I started the course on Monday. The campus is ridiculous - it's like they've taken a National Trust park and dropped a little bit of uni in there (https://www.henley.ac.uk/why/campuses/greenlands). We stayed on site for two nights in "student accomodation", which were basically hotel rooms. We got three cooked meals a day (I would have liked a bloody sandwich, but there you go). And the room we were in was air conditioned.

My cohort is great. There are 28 of us, split into four teams of seven each.

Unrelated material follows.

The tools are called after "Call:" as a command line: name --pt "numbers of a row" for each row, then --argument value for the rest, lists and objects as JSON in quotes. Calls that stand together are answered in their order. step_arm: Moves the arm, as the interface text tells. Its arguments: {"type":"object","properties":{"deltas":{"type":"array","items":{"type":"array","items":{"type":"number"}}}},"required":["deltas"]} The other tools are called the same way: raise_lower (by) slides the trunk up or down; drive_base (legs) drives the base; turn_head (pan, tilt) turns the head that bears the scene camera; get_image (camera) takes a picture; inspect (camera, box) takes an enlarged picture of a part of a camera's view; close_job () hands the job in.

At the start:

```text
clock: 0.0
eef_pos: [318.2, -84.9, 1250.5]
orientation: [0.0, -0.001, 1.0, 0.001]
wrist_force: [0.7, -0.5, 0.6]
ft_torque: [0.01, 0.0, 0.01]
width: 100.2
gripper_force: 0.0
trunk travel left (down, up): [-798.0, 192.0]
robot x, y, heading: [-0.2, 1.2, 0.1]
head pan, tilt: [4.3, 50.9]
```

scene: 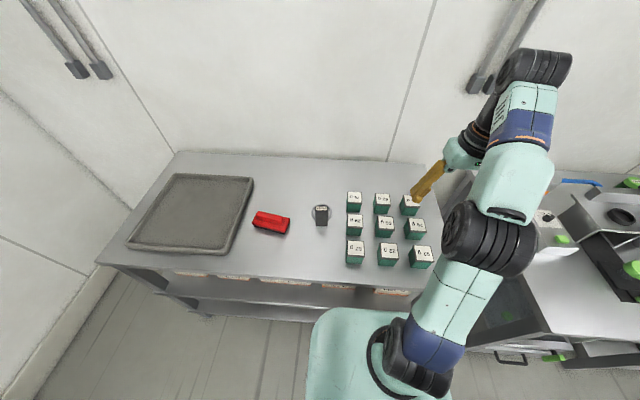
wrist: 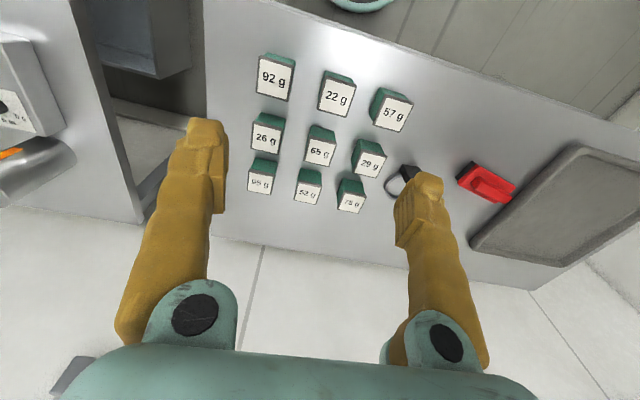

We had a fantastic icebreaker. As far as I remember, there were four parts (and I'm writing this down because it was so much better than the usual crap, in case anyone wants to use it):

  1. In the room, we were asked to see it as a map of the world and with that in mind, go and stand somewhere meaningful to you and talk to whoever was also stood there about their place. I chose Canterbury, Kent, where my wife went to uni. We spent a lot of time there in the first few years of our relationship. So, I went east obviously. The guy next to me had chosen Singapore...so that was funny. Funny enough that I remember it though.
  2. Then we had to go round and find people with similar jobs to ourselves. Best category was people who couldn't find anything in common with anyone else.
  3. Then it was finding similar industries. I ended up in construction.
  4. On the rope again, we had to order ourselves in terms of birthday (year excluded) without speaking. We could only do sign language. That was pretty entertaining as you had a few people who completely ****** it up.
  5. Last was bingo. We had a bingo box thing of 12 things about people like, "has a famous friend" or "plays an instrument" and you had to go around collecting people's names who fitted those boxes.
Honestly, this worked brilliantly. We got a lot of names, and knew a lot about each other very quickly. And it was just not awkward in any sense of the word. There's also a general rule that it's OK to forget people's names, though I did learn most of them in the end.

Then it was three days of learning study skills and an introduction to personal development / managing systems and processes. The personal development module is incredibly exciting. I would honestly recommend anyone just do this part if they get the opportunity. It's all about reflecting and understanding yourself.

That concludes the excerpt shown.